WE HAVE REEXAMINED THE LEGISLATIVE HISTORY OF PUBLIC LAW 83-102 AND HAVE ANALYZED THE NUMEROUS CASES THAT HAVE ARISEN THEREUNDER. WE NOW BELIEVE THAT OUR ORIGINAL CONSTRUCTION OF SECTION 4 (B) OF PUBLIC LAW 83-102 (5 U.S.C. 6308) MAY HAVE BEEN UNNECESSARILY RESTRICTIVE.

AS YOU HAVE CORRECTLY POINTED OUT, A FORFEITURE OF ANNUAL LEAVE UNDER 5 U.S.C. 6308, AS CONSTRUED IN OUR DECISIONS CITED ABOVE, MAY CURRENTLY BE AVOIDED IN MOST CASES BY THE EMPLOYEE'S SUBSEQUENT RETRANSFER TO THE FORMER LEAVE SYSTEM OR BY A ONE-DAY BREAK IN SERVICE FOLLOWING THE EMPLOYEE'S SEPARATION (WITH LUMP-SUM LEAVE PAYMENT) FROM HIS POSITION UNDER THE FORMER LEAVE SYSTEM. THUS, A FORFEITURE OF LEAVE IN OTHER CASES WHERE NEITHER A RETRANSFER TO THE FORMER LEAVE SYSTEM OR A BREAK IN SERVICE OCCURS APPEARS TO BE A RESULT WHICH SHOULD BE AVOIDED IF A FORFEITUTE IS NOT SPECIFICALLY REQUIRED BY LAW.

SINCE AS PREVIOUSLY INDICATED THE LANGUAGE OF THE LAW AS WELL AS THE LEGISLATIVE HISTORY THEREOF IS SILENT IN THE MATTER, WE NOW HOLD THAT UNDER THE PROVISIONS OF 5 U.S.C. 6308 AN EMPLOYEE MAY TRANSFER ALL OF THE ACCUMULATED AND CURRENTLY ACCRUED ANNUAL LEAVE TO HIS CREDIT AS OF THE DATE OF TRANSFER. THE AGGREGATE AMOUNT OF SUCH LEAVE, BUT NOT IN EXCESS OF THE MAXIMUM LIMITATION ALLOWABLE UNDER THE LEAVE SYSTEM FROM WHICH TRANSFERRED, SHALL CONSTITUTE THE EMPLOYEE'S ANNUAL LEAVE CEILING AND SHALL REMAIN TO HIS CREDIT UNTIL REDUCED UNDER THE CONDITION PRESCRIBED IN SECTION 208 (A) OF THE ANNUAL AND SICK LEAVE ACT OF 1951, 65 STAT. 682 (5 U.S.C. 6304 (C) ).

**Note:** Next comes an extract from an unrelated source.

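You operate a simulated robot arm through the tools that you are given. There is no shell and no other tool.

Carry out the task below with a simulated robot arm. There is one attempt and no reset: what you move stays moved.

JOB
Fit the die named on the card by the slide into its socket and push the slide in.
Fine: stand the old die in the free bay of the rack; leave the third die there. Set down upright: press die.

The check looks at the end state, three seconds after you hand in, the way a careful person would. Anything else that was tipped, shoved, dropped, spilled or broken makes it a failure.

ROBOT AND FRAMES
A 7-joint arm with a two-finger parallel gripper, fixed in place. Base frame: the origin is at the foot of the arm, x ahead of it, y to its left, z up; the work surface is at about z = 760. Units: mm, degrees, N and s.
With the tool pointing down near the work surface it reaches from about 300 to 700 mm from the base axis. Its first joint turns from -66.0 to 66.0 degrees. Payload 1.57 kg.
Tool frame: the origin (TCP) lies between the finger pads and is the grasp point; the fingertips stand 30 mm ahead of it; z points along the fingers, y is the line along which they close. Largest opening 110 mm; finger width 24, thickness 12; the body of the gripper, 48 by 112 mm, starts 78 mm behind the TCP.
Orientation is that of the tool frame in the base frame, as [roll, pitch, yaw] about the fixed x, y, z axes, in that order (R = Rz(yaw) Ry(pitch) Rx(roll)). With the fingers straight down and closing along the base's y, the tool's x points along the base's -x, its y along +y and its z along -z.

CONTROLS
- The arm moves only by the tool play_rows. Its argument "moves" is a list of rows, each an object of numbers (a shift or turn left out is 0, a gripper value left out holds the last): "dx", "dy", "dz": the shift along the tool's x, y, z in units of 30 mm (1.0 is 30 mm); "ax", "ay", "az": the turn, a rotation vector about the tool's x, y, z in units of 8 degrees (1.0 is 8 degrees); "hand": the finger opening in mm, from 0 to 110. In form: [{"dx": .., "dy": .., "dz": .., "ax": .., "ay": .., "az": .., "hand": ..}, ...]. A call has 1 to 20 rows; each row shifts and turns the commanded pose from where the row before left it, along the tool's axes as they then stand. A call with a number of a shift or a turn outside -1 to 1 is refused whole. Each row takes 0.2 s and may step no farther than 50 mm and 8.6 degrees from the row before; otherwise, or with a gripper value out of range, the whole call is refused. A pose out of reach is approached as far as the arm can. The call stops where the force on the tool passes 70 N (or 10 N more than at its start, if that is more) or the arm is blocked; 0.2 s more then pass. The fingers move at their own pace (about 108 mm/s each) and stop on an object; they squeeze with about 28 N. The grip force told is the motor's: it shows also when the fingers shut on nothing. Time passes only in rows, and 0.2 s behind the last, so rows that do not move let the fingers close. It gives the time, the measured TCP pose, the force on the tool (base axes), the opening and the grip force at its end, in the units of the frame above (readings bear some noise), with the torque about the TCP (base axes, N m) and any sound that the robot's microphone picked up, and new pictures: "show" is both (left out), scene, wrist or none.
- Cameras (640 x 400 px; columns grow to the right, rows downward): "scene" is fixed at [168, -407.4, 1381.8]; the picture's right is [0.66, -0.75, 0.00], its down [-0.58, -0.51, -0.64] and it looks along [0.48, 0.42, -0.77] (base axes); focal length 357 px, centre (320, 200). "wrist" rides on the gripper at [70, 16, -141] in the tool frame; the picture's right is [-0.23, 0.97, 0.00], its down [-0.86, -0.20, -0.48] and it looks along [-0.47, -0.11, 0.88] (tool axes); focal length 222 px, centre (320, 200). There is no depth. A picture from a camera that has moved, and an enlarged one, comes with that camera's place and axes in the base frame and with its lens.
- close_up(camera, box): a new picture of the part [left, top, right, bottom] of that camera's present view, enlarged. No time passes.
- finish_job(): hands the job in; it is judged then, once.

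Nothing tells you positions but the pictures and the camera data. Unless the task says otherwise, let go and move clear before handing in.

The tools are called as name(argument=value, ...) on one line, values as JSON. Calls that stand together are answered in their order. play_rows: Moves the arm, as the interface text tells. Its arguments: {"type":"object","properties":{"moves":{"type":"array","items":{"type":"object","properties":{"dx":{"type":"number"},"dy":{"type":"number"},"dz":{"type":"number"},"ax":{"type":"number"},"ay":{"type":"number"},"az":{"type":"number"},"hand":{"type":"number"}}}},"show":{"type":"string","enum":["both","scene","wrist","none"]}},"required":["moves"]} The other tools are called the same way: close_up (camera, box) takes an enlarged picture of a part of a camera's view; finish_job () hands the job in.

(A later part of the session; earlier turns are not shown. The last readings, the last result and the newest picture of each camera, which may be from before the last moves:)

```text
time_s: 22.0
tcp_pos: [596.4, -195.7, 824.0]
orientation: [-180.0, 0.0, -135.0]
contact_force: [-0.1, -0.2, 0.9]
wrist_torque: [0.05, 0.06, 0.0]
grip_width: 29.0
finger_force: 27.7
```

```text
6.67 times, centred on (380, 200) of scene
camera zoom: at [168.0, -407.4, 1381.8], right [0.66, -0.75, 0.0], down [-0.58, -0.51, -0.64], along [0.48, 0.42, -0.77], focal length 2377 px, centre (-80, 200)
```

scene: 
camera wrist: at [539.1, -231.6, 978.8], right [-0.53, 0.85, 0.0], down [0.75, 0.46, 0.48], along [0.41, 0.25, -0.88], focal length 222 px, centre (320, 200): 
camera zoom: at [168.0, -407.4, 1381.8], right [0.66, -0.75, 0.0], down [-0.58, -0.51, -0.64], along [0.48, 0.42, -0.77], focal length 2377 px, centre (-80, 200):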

TO THE EXTENT THAT OUR PRIOR DECISIONS AT 33 COMP. GEN. 85, ID. 209, ARE INCONSISTENT WITH THE VIEWS EXPRESSED HEREIN, SUCH PRIOR DECISIONS ARE HEREBY MODIFIED. WE ASSUME THE COMMISSION'S REGULATIONS WILL BE AMENDED ACCORDINGLY.